- Work to complete -
Read the data and repeat it in full, exactly.

- Supplied information -
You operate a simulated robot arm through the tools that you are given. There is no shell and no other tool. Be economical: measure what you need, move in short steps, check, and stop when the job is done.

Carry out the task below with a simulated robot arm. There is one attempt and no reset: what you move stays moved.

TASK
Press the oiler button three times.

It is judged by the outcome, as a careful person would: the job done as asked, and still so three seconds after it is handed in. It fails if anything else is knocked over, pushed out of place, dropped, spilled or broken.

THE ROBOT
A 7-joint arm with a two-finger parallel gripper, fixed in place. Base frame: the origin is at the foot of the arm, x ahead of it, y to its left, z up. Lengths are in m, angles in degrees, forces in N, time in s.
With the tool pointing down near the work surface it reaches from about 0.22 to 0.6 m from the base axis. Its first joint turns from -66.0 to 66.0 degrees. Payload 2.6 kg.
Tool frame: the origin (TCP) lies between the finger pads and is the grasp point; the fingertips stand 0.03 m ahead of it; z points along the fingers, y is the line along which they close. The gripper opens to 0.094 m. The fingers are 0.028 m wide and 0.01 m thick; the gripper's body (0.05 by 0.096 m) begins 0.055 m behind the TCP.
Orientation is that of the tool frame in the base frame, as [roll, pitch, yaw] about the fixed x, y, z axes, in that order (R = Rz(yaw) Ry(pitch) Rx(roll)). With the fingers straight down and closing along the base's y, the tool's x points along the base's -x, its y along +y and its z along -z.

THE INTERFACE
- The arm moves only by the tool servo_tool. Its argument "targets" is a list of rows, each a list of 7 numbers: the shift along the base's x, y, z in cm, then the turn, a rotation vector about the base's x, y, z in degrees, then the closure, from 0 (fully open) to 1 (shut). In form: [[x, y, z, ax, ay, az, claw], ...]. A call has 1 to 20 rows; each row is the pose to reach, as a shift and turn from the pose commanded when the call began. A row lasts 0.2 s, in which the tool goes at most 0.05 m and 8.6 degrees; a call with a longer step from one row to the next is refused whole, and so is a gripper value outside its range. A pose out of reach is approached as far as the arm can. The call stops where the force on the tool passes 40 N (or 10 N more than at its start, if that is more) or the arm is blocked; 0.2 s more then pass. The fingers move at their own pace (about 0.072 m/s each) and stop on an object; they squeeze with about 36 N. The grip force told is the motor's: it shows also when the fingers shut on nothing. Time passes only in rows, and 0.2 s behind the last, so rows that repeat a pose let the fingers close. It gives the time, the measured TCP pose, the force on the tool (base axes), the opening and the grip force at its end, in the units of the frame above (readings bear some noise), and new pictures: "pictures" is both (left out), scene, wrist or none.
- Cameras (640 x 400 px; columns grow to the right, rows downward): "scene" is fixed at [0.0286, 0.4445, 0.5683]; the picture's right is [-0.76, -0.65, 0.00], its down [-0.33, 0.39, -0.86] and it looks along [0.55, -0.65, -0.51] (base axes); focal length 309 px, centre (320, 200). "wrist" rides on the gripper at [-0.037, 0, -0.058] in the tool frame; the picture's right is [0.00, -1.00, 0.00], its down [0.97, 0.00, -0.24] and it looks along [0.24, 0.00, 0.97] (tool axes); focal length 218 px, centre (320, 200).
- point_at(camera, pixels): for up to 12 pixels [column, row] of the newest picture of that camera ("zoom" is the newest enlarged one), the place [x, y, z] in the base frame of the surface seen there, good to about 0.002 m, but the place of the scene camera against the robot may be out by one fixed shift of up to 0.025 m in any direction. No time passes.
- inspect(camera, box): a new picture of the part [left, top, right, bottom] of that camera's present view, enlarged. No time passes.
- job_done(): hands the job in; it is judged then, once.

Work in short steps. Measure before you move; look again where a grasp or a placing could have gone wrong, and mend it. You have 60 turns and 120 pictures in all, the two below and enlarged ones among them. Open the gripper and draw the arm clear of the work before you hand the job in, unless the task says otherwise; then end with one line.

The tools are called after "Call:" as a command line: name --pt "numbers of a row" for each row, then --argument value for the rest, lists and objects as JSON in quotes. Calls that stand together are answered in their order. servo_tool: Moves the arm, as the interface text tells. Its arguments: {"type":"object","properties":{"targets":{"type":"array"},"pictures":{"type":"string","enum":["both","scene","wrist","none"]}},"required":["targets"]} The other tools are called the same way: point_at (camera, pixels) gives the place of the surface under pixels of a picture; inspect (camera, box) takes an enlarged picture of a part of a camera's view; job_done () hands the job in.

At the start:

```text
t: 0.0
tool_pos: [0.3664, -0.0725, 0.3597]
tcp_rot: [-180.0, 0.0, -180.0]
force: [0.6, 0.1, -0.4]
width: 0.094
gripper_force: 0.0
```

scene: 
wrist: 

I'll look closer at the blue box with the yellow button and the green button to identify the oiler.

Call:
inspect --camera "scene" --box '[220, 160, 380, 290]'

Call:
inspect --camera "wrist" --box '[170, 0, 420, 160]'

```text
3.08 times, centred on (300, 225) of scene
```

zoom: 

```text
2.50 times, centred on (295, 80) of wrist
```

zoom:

- Solution for this task -
You operate a simulated robot arm through the tools that you are given. There is no shell and no other tool. Be economical: measure what you need, move in short steps, check, and stop when the job is done.

Carry out the task below with a simulated robot arm. There is one attempt and no reset: what you move stays moved.

TASK
Press the oiler button three times.

It is judged by the outcome, as a careful person would: the job done as asked, and still so three seconds after it is handed in. It fails if anything else is knocked over, pushed out of place, dropped, spilled or broken.

THE ROBOT
A 7-joint arm with a two-finger parallel gripper, fixed in place. Base frame: the origin is at the foot of the arm, x ahead of it, y to its left, z up. Lengths are in m, angles in degrees, forces in N, time in s.
With the tool pointing down near the work surface it reaches from about 0.22 to 0.6 m from the base axis. Its first joint turns from -66.0 to 66.0 degrees. Payload 2.6 kg.
Tool frame: the origin (TCP) lies between the finger pads and is the grasp point; the fingertips stand 0.03 m ahead of it; z points along the fingers, y is the line along which they close. The gripper opens to 0.094 m. The fingers are 0.028 m wide and 0.01 m thick; the gripper's body (0.05 by 0.096 m) begins 0.055 m behind the TCP.
Orientation is that of the tool frame in the base frame, as [roll, pitch, yaw] about the fixed x, y, z axes, in that order (R = Rz(yaw) Ry(pitch) Rx(roll)). With the fingers straight down and closing along the base's y, the tool's x points along the base's -x, its y along +y and its z along -z.

THE INTERFACE
- The arm moves only by the tool servo_tool. Its argument "targets" is a list of rows, each a list of 7 numbers: the shift along the base's x, y, z in cm, then the turn, a rotation vector about the base's x, y, z in degrees, then the closure, from 0 (fully open) to 1 (shut). In form: [[x, y, z, ax, ay, az, claw], ...]. A call has 1 to 20 rows; each row is the pose to reach, as a shift and turn from the pose commanded when the call began. A row lasts 0.2 s, in which the tool goes at most 0.05 m and 8.6 degrees; a call with a longer step from one row to the next is refused whole, and so is a gripper value outside its range. A pose out of reach is approached as far as the arm can. The call stops where the force on the tool passes 40 N (or 10 N more than at its start, if that is more) or the arm is blocked; 0.2 s more then pass. The fingers move at their own pace (about 0.072 m/s each) and stop on an object; they squeeze with about 36 N. The grip force told is the motor's: it shows also when the fingers shut on nothing. Time passes only in rows, and 0.2 s behind the last, so rows that repeat a pose let the fingers close. It gives the time, the measured TCP pose, the force on the tool (base axes), the opening and the grip force at its end, in the units of the frame above (readings bear some noise), and new pictures: "pictures" is both (left out), scene, wrist or none.
- Cameras (640 x 400 px; columns grow to the right, rows downward): "scene" is fixed at [0.0286, 0.4445, 0.5683]; the picture's right is [-0.76, -0.65, 0.00], its down [-0.33, 0.39, -0.86] and it looks along [0.55, -0.65, -0.51] (base axes); focal length 309 px, centre (320, 200). "wrist" rides on the gripper at [-0.037, 0, -0.058] in the tool frame; the picture's right is [0.00, -1.00, 0.00], its down [0.97, 0.00, -0.24] and it looks along [0.24, 0.00, 0.97] (tool axes); focal length 218 px, centre (320, 200).
- point_at(camera, pixels): for up to 12 pixels [column, row] of the newest picture of that camera ("zoom" is the newest enlarged one), the place [x, y, z] in the base frame of the surface seen there, good to about 0.002 m, but the place of the scene camera against the robot may be out by one fixed shift of up to 0.025 m in any direction. No time passes.
- inspect(camera, box): a new picture of the part [left, top, right, bottom] of that camera's present view, enlarged. No time passes.
- job_done(): hands the job in; it is judged then, once.

Work in short steps. Measure before you move; look again where a grasp or a placing could have gone wrong, and mend it. You have 60 turns and 120 pictures in all, the two below and enlarged ones among them. Open the gripper and draw the arm clear of the work before you hand the job in, unless the task says otherwise; then end with one line.

The tools are called after "Call:" as a command line: name --pt "numbers of a row" for each row, then --argument value for the rest, lists and objects as JSON in quotes. Calls that stand together are answered in their order. servo_tool: Moves the arm, as the interface text tells. Its arguments: {"type":"object","properties":{"targets":{"type":"array"},"pictures":{"type":"string","enum":["both","scene","wrist","none"]}},"required":["targets"]} The other tools are called the same way: point_at (camera, pixels) gives the place of the surface under pixels of a picture; inspect (camera, box) takes an enlarged picture of a part of a camera's view; job_done () hands the job in.

At the start:

```text
t: 0.0
tool_pos: [0.3664, -0.0725, 0.3597]
tcp_rot: [-180.0, 0.0, -180.0]
force: [0.6, 0.1, -0.4]
width: 0.094
gripper_force: 0.0
```

scene: 
wrist: 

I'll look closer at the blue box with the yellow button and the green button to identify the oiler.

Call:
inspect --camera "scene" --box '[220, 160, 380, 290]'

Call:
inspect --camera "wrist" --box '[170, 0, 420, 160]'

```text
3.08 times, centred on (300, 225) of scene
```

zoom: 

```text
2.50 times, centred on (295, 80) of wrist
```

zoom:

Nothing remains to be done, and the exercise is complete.